There was a time in my lunch-going career here at the newspaper when my daytime dining options were very limited. My fellow Times/Review journalists and I basically had two options within a short drive: pizzeria or delicatessen. (I’m not big into Chinese food for lunch.) While solid options to be sure, going to just one of three or four places to eat over the course of several years tends to get old after a while.

But things have changed drastically within the last year.

My lunch crew has seen its two main haunts — Mattituck and Main Street, Riverhead — add a gourmet deli (Ammirati’s, Mattituck), an Italian specialty market (Lombardi’s, Mattituck), a Greek restaurant (Greek Bites, Mattituck), a Mexican eatery (Taqueria Cielito Lindo, Riverhead) and a chicken and ribs restaurant (J&L’s Chicken, Fish and Ribs, Riverhead) in recent months to enthusiastic patrons. Soon, Gula Gula Empanadas will open near Love Lane in Mattituck. Empanadas!

My apologies to the mainstay eateries, but it’s worth noting that with all the options of worldly food fare newly available in the area, we’ve suddenly found ourselves living in something like Walt Disney World’s Epcot Center or New York City.
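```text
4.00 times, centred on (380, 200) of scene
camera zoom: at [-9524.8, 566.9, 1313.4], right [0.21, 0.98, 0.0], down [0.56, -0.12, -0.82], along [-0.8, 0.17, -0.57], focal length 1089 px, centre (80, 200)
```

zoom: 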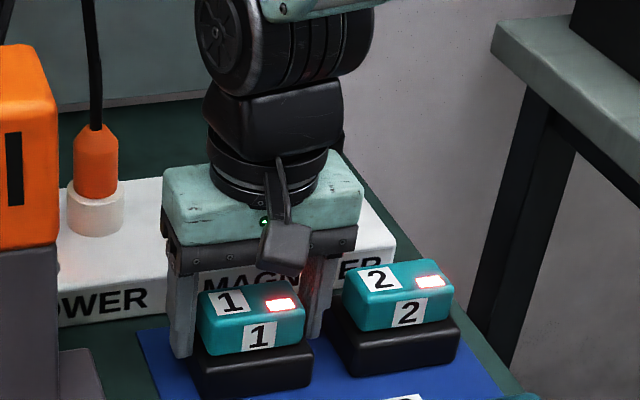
Just to overstate it a bit more, if I stuffed a Chamber of Commerce suggestion box with my dream list of available and varied dining options, I couldn’t be doing much better than right now for lunch.

So what are we to glean from this critical mass of culinary delights?

I guess it’s safe to say it was bound to happen, given a variety of factors that include but aren’t limited to more weekend visitors to the region, second homeowners extending time spent on the North Fork and a resurgent downtown Riverhead. Aside from providing more options for hungry North Forkers, these additions also mean a more thriving business community composed of an increasingly diverse group — in age, race and ethnicity — of entrepreneurs.

Some are fledgling, like Gula Gula owner Luchi Masliah, who gained a local following serving up empanadas at the Riverhead Farmers Market, and some are more experienced, like lifelong Riverheader and well-known caterer Leroy Hines. Mr. Hines had been a fixture at local fairs and markets for 28 years before opening his first brick-and-mortar East Main Street restaurant this past weekend. It appeared this week that his timing couldn’t have been better, as the eatery was packed when we visited for lunch on Monday. I ordered a more modern variation on the American sandwich: a wrap.

Now, before you call me a sandwich sellout and a hippie, this particular wrap was stuffed with crispy fried chicken, cheese, lettuce and tomatoes and came with a spicy mustard dipping sauce. No goat cheese, heirloom eggplants or transparent dressing to be found here.

Of course, there’s always room for improvement in our little lunchtime Mecca. So I’m putting a very public call out here for a made-to-order, gourmet hamburger joint. It’s a guaranteed success.